American Family moved to reverse that decision, but Story declined to do so.
“Weighing the competing interests, the court finds there is good cause to stay discovery here,” he wrote. “Indeed, many of the issues that have stymied discovery and the progression of this matter stem from the potential for a new trial in the underlying case.”
“To be sure, the brunt of discovery in this case concerns, as it must, the underlying matter. But [American Family] has gone further and specifically targeted communications and evidence regarding trial strategy that, although likely discoverable in this action, is certainly privileged in the underlying case.”
Story noted there are still issues remaining to be decided that might help narrow the case.
“Thus, the Court finds it is in the interest of comity and most equitable to all those involved to stay discovery until the court has had an opportunity to consider any potentially dispositive arguments supported by the current record or until a final resolution of the underlying case,” he said.
Ben Brodhead and Ashley Fournet of the Brodhead Law Group represent Mezquital.
Brodhead declined to discuss the federal action but said he was hopeful the state Supreme Court will accept the appeal of McFadden’s ruling, which “turned Georgia law upside down.”

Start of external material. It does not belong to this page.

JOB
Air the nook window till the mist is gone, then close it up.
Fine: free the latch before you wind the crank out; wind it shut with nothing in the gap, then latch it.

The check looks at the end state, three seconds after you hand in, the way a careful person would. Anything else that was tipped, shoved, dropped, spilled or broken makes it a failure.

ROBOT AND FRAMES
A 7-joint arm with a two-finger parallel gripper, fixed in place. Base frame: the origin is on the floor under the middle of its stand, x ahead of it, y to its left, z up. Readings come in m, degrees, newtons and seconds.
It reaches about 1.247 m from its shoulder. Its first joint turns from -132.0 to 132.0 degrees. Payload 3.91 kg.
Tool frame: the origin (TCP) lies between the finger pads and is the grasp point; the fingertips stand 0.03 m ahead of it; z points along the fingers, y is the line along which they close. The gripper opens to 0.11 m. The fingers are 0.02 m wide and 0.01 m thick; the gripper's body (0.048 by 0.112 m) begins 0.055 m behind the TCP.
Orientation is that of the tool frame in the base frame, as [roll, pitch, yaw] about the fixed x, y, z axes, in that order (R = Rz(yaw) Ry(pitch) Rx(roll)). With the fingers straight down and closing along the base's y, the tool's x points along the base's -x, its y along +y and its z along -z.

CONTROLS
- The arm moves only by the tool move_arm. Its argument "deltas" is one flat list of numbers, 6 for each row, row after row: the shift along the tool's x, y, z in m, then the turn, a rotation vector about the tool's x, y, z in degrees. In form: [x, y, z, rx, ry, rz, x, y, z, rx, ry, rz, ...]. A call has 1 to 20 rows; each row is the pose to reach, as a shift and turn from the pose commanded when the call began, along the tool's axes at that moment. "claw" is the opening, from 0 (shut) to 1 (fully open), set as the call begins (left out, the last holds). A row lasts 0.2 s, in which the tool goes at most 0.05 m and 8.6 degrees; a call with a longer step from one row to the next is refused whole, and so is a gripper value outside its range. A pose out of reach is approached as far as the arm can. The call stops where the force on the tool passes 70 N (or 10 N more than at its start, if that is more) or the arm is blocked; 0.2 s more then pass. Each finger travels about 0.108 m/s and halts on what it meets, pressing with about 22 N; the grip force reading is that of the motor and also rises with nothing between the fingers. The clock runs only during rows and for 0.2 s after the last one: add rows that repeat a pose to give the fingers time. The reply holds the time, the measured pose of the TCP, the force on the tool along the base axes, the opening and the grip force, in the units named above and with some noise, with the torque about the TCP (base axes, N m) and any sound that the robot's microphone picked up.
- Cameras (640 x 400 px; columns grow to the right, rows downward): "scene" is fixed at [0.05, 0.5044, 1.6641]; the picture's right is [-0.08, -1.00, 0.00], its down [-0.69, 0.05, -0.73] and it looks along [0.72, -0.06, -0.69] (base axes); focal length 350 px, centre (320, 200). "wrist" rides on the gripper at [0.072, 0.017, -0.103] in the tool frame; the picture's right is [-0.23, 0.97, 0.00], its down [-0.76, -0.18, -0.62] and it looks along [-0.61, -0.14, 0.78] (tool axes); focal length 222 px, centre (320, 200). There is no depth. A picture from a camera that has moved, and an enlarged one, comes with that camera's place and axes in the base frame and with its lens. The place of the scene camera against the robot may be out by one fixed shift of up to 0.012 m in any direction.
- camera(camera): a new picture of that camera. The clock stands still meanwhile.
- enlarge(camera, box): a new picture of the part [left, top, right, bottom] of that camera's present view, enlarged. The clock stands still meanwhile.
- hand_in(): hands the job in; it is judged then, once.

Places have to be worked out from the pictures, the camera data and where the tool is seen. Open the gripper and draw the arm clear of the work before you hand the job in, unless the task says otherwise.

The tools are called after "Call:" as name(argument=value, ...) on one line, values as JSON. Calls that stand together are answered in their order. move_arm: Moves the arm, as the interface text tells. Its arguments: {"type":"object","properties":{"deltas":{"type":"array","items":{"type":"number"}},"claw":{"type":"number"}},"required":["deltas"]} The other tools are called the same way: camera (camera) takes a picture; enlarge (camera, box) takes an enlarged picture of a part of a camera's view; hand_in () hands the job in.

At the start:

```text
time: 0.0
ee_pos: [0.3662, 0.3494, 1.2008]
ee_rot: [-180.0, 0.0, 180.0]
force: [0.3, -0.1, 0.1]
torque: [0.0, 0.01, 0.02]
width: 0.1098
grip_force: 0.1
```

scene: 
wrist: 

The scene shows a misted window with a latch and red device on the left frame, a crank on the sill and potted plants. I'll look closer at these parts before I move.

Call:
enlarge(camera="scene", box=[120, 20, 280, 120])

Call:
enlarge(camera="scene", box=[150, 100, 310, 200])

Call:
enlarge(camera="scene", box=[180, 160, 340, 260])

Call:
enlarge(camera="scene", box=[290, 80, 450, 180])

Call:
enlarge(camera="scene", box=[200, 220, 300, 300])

“We believe that ruling is so contrary to Georgia law and public policy that the Supreme Court will have to remedy it,” he said. “The Court of Appeals’ ruling essentially eliminate negligence per se if a defendant claims it was unintentional.”
Almassud is represented in the federal action by Slappey & Sadd partners Jay Sadd and Rich Dolder Jr., who declined to comment.
American Family is represented by Ryan Burke, Jessica Pardi and Seslee Smith of Morris, Manning & Martin and Edward Ruff III, Heather Plunkett, Robert Chemers and Michael Turiello of Pretzel & Stouffer in Chicago, who also declined to comment.